A coalition of California environmental groups is calling on the California Department of Water Resources to build a complete, functional emergency spillway at Oroville Dam as part of a sweeping program to improve dam safety and flood control practices across the state and beyond.
The conservation coalition — including Friends of the River, the California Sportfishing Protection Alliance, the South Yuba River Citizens League and American Whitewater — released a 53-page report seeking to apply lessons learned from February’s Oroville spillway crisis.
The report includes dozens of recommendations to improve oversight and operation of dams, adopt more environmentally friendly flood control measures in the Central Valley, make dam safety issues more transparent to the public, and try to heal the long, unhappy relationship between the Department of Water Resources and Oroville and other communities in the Feather River basin.
“One of the overall issues here is that California’s existing dam and flood infrastructure really needs to be fixed now,” Eric Wesselman, Friends of the River executive director, said in presenting the report during a media call Tuesday. “The near catastrophe at Oroville is a wake-up call for action to keep water moving and ensure people are safe and downstream communities are protected at Oroville, as well as at other high-hazard dams around the country. The incident exposed this reality that 20th century water infrastructure and management policies don’t meet 21st century needs in a warming climate.”
The call for action at Oroville Dam continues a battle that began in 2005 when Friends of the River, the Sierra Club and the South Yuba group asked federal regulators to consider requiring DWR, the dam’s owner, to pave the emergency spillway — a tree-and-rock-covered hillside that slopes steeply from a 1,730-foot-long concrete overflow weir to the Feather River.
The groups argued that water cascading down the slope — an event that at that point had never occurred — posed a serious erosion threat and could prove disastrous both to the dam complex and downstream facilities and communities.
The Federal Energy Regulatory Commission (FERC) rejected the request to study the issue after receiving assurances from the Department of Water Resources that erosion along the emergency spillway would be limited and that it posed no risk to the dam’s other components. A 2014 FERC-DWR safety review rejected further study of the erosion scenario as too unlikely to merit further study.
When the dam’s main spillway failed in February, water rose rapidly in Lake Oroville and flowed over the emergency weir and down the unpaved hillside. The resulting erosion threatened to undermine the weir and unleash a wall of water down the Feather River, a prospect that prompted the evacuation of about 180,000 people downstream.

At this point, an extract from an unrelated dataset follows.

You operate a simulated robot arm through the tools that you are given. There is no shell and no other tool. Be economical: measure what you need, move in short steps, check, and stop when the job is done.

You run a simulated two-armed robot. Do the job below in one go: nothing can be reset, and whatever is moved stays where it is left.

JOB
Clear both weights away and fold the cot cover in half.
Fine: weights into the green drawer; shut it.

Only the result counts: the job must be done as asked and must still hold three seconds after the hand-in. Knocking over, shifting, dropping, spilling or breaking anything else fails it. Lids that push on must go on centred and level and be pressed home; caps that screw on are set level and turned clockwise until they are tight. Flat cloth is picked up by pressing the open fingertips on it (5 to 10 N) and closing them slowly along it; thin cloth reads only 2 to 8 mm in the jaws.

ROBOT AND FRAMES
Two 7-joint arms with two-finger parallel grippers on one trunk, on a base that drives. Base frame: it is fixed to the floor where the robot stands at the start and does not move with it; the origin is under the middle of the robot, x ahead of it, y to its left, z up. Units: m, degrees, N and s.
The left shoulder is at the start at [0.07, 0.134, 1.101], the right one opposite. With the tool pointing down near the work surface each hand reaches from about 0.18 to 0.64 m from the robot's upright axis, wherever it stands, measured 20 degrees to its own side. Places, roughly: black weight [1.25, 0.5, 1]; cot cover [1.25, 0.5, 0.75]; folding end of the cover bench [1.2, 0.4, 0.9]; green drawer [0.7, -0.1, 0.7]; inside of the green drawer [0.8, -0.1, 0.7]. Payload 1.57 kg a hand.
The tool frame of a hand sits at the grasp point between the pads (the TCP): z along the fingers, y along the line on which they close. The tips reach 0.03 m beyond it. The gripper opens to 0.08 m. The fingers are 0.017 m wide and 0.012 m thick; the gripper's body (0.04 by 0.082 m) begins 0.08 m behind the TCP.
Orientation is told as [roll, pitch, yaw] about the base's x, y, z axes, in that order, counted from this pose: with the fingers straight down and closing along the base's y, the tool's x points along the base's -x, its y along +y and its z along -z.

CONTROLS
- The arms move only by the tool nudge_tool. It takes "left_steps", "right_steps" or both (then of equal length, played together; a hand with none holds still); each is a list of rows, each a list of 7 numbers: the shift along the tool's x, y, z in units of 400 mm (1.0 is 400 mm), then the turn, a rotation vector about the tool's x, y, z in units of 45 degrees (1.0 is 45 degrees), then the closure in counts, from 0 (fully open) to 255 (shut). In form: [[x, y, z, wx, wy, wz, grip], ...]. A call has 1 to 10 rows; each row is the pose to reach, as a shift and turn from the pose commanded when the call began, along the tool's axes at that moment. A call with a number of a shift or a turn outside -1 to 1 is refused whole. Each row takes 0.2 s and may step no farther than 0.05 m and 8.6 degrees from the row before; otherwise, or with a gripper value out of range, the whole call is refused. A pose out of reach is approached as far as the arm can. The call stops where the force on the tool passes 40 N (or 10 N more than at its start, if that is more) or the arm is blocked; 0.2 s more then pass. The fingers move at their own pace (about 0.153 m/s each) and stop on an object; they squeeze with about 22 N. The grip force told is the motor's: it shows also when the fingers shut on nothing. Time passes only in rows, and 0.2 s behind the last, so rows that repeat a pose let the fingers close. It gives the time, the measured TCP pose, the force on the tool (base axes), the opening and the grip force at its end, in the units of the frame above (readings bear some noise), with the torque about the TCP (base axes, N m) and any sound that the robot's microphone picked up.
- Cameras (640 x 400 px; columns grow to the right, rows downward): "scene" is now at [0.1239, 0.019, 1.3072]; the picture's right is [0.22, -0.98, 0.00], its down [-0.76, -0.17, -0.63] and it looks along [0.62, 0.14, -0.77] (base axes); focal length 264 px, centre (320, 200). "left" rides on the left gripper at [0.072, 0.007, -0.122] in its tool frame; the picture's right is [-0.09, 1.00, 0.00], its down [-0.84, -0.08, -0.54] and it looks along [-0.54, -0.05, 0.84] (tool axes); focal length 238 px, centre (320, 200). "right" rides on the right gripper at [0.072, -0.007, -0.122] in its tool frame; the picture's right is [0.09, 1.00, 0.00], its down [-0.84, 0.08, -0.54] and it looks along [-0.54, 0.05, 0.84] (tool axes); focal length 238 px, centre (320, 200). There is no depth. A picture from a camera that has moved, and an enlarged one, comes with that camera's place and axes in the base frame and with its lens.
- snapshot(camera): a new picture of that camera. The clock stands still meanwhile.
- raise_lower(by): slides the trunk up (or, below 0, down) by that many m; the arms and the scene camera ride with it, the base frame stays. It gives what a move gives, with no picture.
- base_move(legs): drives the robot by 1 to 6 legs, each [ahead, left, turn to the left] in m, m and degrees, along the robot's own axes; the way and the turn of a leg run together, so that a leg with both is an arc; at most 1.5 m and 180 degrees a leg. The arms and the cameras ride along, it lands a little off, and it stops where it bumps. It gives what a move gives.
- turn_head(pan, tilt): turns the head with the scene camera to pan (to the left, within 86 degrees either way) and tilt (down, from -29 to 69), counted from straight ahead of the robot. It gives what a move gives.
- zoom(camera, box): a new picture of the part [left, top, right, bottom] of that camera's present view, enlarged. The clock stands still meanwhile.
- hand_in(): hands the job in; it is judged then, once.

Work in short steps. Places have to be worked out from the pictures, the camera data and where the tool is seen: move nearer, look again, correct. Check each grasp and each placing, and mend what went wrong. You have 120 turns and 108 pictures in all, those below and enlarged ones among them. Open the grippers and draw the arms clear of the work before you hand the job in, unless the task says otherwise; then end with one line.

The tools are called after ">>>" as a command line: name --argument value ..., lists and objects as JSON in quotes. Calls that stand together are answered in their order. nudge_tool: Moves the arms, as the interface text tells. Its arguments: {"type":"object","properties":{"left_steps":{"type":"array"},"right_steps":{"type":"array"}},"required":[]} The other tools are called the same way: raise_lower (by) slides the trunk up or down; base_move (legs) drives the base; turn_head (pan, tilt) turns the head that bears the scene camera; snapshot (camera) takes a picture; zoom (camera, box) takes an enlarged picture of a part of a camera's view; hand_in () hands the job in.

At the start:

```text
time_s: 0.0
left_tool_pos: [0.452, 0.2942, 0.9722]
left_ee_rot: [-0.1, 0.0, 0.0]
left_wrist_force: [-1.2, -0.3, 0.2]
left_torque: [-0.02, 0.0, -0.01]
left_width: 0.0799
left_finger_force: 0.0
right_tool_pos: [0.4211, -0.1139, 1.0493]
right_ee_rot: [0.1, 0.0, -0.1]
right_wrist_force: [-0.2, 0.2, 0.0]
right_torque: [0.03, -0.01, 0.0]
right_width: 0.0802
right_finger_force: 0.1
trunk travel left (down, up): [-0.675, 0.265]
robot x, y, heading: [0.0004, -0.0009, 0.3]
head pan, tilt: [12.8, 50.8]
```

The Department of Water Resources is in the midst of a crash construction effort to get a partially rebuilt main spillway ready for use in time for the rainy season. At the same time, it’s taking steps that will reinforce the hillside that serves as the emergency spillway but stop well short of building a concrete channel to handle future overflows.
Ron Stork, senior policy advocate for Friends of the River, said building a functional concrete emergency spillway is a necessary step to prevent a repeat of February’s near-disaster.
Noting that climate change increases the risk of “a true catastrophe” involving the state’s water infrastructure, Stork said the Department of Water Resources “must give us confidence that the reconstruction efforts at Oroville are well founded to ensure safe and reliable operations — and that, of course, must include construction of a complete emergency spillway.”
The report also calls for a fundamental change in how dams and attached facilities are inspected and evaluated. In a recommendation that echoes one made earlier this month by the independent forensic team studying the Oroville spillway failure, the coalition urges dam owners to conduct periodic comprehensive reviews of dam facilities to compare their original design and construction against current standards and for federal regulators to consider dam safety when they review dams for relicensing.
“Overall, we’re trying to have people, and people who manage water, look at water infrastructure differently,” said Chris Shutes, FERC projects director for the California Sportfishing Protection Alliance. “I would compare it to what happened after the Loma Prieta earthquake. We had engineers and architects going around looking at different buildings and re-evaluating them in light of what happened in Loma Prieta. And we’re kind of looking for the same kind of approach with water infrastructure.”